--- Start Dataset content ---

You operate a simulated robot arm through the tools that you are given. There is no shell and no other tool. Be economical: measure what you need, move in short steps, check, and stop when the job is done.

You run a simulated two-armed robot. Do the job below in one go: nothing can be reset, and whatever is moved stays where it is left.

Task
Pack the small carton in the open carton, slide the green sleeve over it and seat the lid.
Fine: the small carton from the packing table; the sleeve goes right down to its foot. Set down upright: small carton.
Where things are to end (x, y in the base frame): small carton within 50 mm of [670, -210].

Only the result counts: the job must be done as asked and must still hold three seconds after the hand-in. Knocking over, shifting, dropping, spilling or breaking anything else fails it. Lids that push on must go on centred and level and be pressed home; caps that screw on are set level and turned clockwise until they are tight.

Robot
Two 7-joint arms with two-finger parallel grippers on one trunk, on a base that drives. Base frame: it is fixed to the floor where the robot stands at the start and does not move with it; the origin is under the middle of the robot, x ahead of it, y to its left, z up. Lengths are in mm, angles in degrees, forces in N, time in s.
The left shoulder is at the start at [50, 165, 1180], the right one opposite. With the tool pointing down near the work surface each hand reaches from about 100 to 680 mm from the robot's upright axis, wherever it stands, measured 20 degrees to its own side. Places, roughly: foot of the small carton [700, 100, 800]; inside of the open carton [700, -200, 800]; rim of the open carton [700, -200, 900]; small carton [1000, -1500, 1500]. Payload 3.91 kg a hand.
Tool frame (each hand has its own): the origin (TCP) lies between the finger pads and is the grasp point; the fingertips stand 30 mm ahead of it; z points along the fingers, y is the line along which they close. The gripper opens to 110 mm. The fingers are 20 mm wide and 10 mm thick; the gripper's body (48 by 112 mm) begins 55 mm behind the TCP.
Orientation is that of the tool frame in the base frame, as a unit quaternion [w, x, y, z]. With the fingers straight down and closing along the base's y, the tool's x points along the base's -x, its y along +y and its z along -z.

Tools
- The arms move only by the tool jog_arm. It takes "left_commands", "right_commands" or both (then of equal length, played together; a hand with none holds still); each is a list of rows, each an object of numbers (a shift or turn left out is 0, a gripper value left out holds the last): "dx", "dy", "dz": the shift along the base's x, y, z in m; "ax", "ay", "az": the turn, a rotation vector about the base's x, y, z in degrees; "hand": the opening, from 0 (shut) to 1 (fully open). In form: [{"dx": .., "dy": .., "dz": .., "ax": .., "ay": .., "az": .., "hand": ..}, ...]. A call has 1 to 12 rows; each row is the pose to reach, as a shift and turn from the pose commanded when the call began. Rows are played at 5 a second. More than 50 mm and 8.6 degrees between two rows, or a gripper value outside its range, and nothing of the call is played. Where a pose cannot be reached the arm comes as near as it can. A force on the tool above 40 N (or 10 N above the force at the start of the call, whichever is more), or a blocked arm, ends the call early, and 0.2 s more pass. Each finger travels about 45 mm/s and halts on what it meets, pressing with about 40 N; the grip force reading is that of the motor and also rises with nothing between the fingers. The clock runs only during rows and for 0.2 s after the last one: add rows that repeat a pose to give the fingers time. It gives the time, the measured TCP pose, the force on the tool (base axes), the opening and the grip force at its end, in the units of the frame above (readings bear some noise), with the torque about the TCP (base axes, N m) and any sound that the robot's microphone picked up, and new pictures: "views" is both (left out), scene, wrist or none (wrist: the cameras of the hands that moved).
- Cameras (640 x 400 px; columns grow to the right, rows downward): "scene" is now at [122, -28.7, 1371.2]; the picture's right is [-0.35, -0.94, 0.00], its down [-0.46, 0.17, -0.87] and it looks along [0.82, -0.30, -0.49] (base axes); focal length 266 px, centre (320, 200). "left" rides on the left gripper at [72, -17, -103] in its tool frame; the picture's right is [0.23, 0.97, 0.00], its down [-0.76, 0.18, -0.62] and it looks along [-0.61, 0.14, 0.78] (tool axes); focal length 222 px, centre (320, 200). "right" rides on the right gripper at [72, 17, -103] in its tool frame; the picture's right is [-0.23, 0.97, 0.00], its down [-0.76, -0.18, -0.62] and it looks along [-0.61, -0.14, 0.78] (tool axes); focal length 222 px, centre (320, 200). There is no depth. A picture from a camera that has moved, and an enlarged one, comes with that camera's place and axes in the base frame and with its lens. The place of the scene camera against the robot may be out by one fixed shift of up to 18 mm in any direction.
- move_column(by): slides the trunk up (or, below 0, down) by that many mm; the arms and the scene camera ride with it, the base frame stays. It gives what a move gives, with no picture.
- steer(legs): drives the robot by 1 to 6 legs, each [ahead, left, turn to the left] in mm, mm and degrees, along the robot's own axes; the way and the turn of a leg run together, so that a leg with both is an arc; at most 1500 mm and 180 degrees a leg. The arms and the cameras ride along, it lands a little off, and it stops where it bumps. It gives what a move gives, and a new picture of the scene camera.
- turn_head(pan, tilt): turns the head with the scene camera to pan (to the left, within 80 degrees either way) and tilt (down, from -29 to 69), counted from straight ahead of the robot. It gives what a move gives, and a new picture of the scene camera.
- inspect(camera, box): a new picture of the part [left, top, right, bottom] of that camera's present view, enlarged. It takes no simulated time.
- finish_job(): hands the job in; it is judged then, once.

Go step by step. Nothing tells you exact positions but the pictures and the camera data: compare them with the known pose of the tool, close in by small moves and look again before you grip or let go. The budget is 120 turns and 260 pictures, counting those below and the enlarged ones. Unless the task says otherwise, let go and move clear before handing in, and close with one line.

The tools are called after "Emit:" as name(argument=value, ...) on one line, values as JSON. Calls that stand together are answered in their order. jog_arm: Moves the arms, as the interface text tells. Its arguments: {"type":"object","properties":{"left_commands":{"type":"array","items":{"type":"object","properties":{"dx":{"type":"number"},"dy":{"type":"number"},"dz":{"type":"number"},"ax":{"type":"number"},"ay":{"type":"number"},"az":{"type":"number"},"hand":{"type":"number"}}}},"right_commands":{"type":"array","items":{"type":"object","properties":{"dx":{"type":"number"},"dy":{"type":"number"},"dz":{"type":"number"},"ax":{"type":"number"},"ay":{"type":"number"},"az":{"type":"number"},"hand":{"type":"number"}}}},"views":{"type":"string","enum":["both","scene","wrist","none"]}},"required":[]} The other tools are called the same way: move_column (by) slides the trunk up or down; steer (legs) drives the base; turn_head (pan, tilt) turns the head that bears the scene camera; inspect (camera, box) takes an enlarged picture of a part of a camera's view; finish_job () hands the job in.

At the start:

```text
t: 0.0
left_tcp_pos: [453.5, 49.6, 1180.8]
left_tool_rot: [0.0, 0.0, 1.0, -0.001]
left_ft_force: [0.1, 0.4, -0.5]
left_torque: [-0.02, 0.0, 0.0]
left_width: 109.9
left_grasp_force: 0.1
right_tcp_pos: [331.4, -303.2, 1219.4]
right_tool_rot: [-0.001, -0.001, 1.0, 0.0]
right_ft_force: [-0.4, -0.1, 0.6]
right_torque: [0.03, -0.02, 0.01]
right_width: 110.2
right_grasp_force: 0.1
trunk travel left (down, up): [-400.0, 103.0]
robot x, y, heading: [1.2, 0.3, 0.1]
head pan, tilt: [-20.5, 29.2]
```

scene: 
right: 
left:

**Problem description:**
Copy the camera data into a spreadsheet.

--- End Dataset content ---

**Problem description:**
Continue the text from where it stops.

--- Start Text ---

Enrico Letta sostiene da tempo - senza sbilanciarsi oltre - che sarebbe un errore privarsi di Draghi. Il segretario del Pd sa anche che, per lasciare il premier a Palazzo Chigi, bisognerebbe convincere Mattarella ad accettare un secondo mandato, ma sinora tutti i tentativi sono falliti. Nel Pd c’è però chi ritiene ancora possibile che ciò si realizzi, magari dopo una lunga serie di fallimentari votazioni. Tale prospettiva atterrisce però Letta che confida nei tempi brevi anche per non guastare l’immagine che l’Italia ha ora all’estero. Nel Pd in molti ritengono inevitabile votare Draghi come successore di Mattarella. Per alcuni solo a patto però che si arrivi ad un governo politico, magari guidato da un dem come Franceschini. Nel Pd convive però anche una cospicua fronda di anti-Draghi che coincide, grosso modo, con gli “orfani” del mancato Conte-ter. Il «no» a Berlusconi è netto, ma la riunione della direzione del 13 gennaio servirà a capire sino a che punto Letta intende esporsi su Draghi la cui stagione, sinora e sondaggi alla mano, ha portato voti al Pd. Perché interromperla?

--- End Text ---

**Response to the task:**
 

Meloni: o Silvio o Draghi, no a un terzo nome

Mentre i suoi alleati sono al governo, Giorgia Meloni ragiona da prossimo leader del centrodestra. Tiene conto dell’alto gradimento che ha Draghi nell’elettorato di FdI spingendo con discrezione il premier verso il Quirinale. Ovviamente solo dopo aver convinto Berlusconi che è meglio evitare una “sconfitta” in Aula. In attesa di segnali diversi da Arcore, la leader di FdI resta fedele all’unità del centrodestra. Se però dovesse tramontare la candidatura di Berlusconi, è pronta a sfilarsi da qualunque intesa se non quella che potrebbe portare Draghi al Quirinale con una larga maggioranza anche se accompagnata - come è ovvio per chi è all’opposizione - da una richiesta di elezioni anticipate che la Meloni è pronta ad avanzare qualunque sia il nuovo inquilino del Quirinale. Malgrado il pressing di FI e Lega, la Meloni intende comunque restare all’opposizione anche nell’ultimo anno di legislatura confidando nel fatto che un altro premier sarà comunque meno ostico dell’attuale e elettoralmente più “redditizio”.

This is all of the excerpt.